- GIVEN MATERIAL
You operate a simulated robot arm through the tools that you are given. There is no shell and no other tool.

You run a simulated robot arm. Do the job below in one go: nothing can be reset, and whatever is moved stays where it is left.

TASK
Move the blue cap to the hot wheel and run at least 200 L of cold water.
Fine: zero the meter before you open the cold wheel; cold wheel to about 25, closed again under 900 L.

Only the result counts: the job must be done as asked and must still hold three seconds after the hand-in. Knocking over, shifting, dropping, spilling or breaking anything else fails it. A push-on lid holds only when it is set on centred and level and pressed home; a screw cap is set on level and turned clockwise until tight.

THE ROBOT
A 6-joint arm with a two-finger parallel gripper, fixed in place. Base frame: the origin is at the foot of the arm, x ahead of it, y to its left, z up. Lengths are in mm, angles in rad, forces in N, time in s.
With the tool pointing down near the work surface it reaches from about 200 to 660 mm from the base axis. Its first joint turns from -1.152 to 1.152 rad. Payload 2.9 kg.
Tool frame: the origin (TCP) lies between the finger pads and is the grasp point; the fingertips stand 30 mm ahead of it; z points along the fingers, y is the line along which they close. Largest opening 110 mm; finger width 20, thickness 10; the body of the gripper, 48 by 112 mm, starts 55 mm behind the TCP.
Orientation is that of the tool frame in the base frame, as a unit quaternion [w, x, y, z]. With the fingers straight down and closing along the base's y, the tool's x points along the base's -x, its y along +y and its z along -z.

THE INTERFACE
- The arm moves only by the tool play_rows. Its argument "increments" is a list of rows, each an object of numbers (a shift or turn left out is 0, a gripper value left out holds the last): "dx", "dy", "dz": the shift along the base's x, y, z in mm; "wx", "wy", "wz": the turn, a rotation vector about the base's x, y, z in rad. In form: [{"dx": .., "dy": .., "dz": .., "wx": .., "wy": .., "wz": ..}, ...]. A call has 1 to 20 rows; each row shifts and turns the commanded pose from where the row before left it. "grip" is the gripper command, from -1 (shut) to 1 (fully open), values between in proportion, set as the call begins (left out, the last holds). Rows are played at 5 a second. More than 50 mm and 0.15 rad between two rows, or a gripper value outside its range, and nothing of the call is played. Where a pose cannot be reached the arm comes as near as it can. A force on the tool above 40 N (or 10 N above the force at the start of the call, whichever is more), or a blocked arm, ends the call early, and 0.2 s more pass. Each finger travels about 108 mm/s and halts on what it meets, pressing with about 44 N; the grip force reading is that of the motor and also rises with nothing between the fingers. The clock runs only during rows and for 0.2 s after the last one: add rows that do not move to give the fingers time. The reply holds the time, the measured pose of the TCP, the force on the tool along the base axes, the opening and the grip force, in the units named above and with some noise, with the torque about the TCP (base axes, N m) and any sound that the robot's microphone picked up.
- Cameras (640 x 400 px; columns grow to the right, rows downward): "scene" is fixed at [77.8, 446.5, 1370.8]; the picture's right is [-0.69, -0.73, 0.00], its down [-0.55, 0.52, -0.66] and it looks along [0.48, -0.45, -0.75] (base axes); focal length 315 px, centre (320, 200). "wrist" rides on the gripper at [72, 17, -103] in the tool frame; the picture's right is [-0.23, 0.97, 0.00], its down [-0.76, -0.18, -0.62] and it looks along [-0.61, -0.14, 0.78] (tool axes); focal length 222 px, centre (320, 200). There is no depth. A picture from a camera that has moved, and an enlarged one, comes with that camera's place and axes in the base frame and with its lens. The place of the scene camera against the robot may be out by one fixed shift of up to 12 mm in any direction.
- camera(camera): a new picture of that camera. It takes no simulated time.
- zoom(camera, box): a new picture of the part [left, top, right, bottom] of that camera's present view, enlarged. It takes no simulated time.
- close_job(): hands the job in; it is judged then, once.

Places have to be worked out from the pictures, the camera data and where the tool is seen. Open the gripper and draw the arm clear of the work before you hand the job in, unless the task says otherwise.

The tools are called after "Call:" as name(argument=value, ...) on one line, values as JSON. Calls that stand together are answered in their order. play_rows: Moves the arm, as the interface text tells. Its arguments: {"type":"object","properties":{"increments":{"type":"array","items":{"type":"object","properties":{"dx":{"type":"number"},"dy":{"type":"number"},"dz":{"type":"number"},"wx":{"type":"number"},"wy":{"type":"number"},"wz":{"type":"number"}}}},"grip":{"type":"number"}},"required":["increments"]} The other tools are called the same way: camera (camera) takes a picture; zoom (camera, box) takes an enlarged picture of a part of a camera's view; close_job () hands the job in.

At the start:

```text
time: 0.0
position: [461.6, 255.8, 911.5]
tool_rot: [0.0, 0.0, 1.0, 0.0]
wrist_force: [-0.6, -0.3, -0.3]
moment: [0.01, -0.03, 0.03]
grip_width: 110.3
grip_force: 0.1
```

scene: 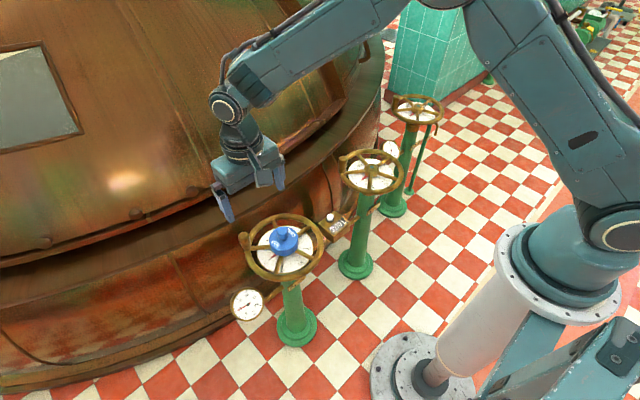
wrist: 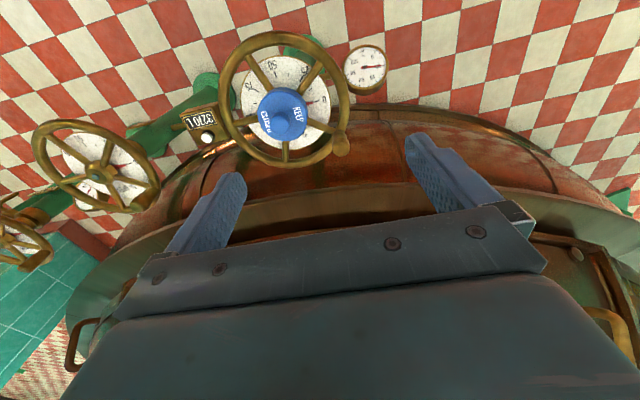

- WHAT THIS TASK INVOLVES
Search the listing for the string "joint". Copy each line where it turns up.

- EXERCISE ANSWER
A 6-joint arm with a two-finger parallel gripper, fixed in place. Base frame: the origin is at the foot of the arm, x ahead of it, y to its left, z up. Lengths are in mm, angles in rad, forces in N, time in s.
With the tool pointing down near the work surface it reaches from about 200 to 660 mm from the base axis. Its first joint turns from -1.152 to 1.152 rad. Payload 2.9 kg.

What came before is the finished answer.